To find one’s advocates and to tap into them requires converting the giant sea of noise sprawling across social media into a clear signal for your company. And that means the ability to truly listen and assess all the human conversations happening at scale that are taking place. One big complication: It’s in natural language in real-time, while also mixed in with the various shorthand and jargon-filled acronyms of modern social media interaction.
Additional Reading: Eight Ways to Prepare for Social Engagement At Scale
The final issue goes to timeliness. Isolation of the people and discussions in social media that are truly relevant to your business only makes a difference if you can do it quickly enough to matter. Opportunities come and go and are lost or won depending on whether businesses can discern them and leverage the useful outcomes they represent, while they exist. Intervening in a brewing social media brand crisis while it’s still small and can be dealt with easily has significant reputation, revenue, and cost implications. Missing out on an important sales or customer service opportunity means losing business or losing a customer. While the marketplace is still willing to cut companies slack in social media and currently doesn’t expect real-time engagement, they do expect it will happen. Recent research from Oracle, for example, shows that businesses have between two hours and the same day to engage with someone who has reached out to them, depending on the social channel.
Can’t Isolate Impact? Then You Can’t Measure ROI.
So the first question here is, can the isolation of relevant social media signals actually be achieved? If so, how should it be done? Currently, with the vast channel fragmentation of social media and the sheer volume of conversation (in the billions of discrete social messages a day), the numbers say it’s simply not possible by hand.
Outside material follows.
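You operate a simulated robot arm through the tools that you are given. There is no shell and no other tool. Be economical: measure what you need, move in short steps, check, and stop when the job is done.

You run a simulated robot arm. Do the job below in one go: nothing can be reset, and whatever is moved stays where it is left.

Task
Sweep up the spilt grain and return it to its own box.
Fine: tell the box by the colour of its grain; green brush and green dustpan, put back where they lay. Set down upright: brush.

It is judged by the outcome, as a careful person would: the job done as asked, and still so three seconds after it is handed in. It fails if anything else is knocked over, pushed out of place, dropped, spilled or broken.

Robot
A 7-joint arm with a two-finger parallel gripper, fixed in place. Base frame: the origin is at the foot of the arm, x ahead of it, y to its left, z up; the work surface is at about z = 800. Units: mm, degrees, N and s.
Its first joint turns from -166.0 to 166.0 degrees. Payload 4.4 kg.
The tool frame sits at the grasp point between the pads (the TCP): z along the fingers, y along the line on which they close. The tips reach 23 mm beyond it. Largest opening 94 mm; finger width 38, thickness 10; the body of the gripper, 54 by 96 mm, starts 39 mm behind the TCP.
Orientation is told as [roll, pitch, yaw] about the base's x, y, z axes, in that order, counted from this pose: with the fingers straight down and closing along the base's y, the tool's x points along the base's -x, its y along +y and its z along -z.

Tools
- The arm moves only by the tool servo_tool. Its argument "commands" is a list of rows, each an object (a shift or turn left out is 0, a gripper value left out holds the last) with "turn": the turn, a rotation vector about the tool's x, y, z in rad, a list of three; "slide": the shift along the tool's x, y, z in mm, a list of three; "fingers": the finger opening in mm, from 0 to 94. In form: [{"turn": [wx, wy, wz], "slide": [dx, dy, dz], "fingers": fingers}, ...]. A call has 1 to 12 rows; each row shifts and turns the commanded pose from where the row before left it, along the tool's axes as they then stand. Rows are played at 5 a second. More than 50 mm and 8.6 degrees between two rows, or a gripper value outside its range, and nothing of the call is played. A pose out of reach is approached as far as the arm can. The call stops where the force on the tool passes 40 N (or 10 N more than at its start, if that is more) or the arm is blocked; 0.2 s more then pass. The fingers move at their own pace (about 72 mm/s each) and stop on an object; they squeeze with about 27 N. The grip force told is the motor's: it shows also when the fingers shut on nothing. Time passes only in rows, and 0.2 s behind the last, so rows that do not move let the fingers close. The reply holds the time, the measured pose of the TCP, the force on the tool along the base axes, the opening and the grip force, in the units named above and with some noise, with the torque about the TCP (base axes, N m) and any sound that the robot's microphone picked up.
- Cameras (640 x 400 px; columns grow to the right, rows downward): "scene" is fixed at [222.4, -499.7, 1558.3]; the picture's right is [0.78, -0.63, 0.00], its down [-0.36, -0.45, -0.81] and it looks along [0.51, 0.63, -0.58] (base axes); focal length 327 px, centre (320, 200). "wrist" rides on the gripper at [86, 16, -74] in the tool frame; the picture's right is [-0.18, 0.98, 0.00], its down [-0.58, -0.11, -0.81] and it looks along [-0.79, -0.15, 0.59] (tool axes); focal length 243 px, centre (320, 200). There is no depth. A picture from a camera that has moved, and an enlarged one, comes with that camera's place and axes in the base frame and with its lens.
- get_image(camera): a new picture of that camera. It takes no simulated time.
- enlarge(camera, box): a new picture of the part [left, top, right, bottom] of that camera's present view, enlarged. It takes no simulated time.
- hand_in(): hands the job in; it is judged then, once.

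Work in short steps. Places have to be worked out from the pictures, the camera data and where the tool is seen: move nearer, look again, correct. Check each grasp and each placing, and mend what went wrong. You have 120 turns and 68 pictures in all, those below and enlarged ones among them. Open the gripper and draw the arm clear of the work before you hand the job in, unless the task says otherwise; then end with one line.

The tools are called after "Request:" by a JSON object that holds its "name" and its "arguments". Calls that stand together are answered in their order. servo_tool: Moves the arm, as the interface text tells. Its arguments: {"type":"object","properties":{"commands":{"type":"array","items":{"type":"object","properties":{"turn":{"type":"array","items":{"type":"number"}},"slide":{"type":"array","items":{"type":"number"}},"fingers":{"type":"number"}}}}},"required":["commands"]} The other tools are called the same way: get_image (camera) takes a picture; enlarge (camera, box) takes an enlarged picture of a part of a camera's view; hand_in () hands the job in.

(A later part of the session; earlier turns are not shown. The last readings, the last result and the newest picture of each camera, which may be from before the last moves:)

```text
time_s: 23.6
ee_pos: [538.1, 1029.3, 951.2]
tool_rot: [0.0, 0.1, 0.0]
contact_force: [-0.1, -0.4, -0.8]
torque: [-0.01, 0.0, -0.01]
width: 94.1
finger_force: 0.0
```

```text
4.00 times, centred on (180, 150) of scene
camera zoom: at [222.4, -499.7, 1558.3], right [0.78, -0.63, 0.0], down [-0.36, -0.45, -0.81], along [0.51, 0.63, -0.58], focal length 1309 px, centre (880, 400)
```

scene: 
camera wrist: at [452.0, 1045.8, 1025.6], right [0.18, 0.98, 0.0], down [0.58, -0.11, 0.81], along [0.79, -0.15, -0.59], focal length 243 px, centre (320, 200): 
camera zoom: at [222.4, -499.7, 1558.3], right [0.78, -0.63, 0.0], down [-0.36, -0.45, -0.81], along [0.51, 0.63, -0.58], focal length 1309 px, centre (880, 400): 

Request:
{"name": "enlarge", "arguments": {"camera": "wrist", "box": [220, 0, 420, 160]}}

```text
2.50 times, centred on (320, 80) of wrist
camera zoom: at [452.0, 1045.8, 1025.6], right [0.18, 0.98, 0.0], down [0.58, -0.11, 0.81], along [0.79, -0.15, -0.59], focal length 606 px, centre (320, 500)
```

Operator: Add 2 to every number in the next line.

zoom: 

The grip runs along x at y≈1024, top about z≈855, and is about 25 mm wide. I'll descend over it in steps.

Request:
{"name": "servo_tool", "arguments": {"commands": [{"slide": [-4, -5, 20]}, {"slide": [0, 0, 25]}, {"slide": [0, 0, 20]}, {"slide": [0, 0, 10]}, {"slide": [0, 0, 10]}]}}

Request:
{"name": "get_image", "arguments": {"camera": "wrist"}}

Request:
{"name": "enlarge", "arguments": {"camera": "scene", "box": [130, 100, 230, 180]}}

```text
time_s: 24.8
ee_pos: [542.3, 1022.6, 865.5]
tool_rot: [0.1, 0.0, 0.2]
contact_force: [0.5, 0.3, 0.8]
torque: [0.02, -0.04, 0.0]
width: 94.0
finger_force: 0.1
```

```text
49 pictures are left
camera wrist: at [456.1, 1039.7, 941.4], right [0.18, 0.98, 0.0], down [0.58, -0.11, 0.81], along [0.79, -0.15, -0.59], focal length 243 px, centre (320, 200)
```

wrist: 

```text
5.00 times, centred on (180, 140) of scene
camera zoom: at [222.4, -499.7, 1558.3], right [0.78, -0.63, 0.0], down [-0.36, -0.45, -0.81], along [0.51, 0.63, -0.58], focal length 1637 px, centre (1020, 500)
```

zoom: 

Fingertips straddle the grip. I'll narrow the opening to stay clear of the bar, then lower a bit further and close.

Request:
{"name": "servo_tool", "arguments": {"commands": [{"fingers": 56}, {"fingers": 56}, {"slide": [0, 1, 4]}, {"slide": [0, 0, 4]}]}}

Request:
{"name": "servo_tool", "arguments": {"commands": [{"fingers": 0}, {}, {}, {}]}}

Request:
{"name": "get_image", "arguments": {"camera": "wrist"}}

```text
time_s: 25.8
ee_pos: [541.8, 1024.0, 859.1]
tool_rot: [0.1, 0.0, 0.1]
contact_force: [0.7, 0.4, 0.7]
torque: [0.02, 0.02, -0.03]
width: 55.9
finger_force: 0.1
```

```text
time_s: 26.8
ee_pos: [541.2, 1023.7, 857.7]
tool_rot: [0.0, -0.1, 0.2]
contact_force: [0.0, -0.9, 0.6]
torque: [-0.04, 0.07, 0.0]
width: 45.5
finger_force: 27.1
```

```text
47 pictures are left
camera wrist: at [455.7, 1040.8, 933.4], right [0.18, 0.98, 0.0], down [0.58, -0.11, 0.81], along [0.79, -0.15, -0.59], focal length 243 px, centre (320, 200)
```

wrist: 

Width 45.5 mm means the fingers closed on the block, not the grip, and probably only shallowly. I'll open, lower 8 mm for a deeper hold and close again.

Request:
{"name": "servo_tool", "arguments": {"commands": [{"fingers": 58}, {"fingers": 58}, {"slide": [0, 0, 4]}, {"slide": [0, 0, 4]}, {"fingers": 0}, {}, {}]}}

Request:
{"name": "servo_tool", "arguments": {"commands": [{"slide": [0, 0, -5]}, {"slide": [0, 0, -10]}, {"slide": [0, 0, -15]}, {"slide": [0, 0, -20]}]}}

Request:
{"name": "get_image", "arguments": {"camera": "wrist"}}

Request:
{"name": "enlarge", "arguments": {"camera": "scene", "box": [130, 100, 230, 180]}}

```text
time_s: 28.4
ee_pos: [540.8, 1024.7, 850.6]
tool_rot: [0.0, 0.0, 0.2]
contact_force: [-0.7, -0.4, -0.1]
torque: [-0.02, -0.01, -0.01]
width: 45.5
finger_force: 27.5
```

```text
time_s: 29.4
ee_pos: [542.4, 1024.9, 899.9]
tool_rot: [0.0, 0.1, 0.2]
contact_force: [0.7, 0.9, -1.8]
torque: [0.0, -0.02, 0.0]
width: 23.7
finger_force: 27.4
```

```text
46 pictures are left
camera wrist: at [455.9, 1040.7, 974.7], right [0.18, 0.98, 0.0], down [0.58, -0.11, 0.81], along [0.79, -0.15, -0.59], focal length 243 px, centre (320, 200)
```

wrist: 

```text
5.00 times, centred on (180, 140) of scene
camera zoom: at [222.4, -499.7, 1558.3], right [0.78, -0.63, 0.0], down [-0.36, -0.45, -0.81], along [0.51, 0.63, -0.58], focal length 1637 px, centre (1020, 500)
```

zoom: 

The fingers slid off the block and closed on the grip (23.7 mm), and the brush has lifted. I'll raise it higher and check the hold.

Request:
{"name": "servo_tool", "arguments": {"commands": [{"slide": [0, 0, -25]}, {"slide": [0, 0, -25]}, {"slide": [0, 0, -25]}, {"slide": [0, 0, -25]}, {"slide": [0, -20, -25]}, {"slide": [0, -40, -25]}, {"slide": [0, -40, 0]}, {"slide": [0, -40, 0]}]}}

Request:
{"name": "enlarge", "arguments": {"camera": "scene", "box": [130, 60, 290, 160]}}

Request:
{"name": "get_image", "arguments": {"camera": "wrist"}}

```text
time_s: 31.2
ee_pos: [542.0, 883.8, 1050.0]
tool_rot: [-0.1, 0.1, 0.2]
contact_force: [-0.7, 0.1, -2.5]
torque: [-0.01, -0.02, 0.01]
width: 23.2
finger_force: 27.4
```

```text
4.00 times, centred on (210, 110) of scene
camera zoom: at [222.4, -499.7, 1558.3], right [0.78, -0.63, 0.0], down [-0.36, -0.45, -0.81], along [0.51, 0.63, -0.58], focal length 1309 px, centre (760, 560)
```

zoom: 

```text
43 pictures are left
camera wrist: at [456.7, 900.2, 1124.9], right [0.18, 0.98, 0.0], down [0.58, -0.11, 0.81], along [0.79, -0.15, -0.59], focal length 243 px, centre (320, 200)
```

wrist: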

Nor would it be reasonable to expect organizations to staff the listening and analysis functions required in a cost-effective manner. No, the solution to social media signal isolation is going to require a technology assist.
Fortunately, there does seem to be some answers to this problem. Recently, I’ve been exploring how social media and big data are two technologies that are literally made for each other. The former generates vast intergalactic quantities of information in real-time (and when companies engage at scale, it generates more still again) while the latter is a discipline and set of technologies designed precisely to cope with epic amounts of data, even if it’s largely unstructured and messy (as the human conversations of social media are.) And connecting these two disciplines seems to be the key to addressing the isolation challenge, and the key to unlocking value and ROI. Specifically, this means separating the relevant and irrelevant signals in social media, finding the people who matter to your business, and ensuring that you understand if you’re reaching them, still need to reach them, and what effect your social business strategies and tactics are actually having.
Thus, extracting the social media signal from the noise for an individual business has become a required core competency for effectively engaging in social business. It’s why the industry has sprouted so many social analytics startups of late, and why companies are outsourcing much of the complex and specialized ability to track, monitor, and engage with social channels. This is one of the reasons why we’ve made a large investment in our own big data analytics platform.
The bottom line is that those who clearly understand what’s happening in social media with regard to their business, in full context, and connect this knowledge to their day-to-day operations will be the long-term winners in tomorrow’s marketing, sales, and support processes. Those who ignore this information, well, won’t be.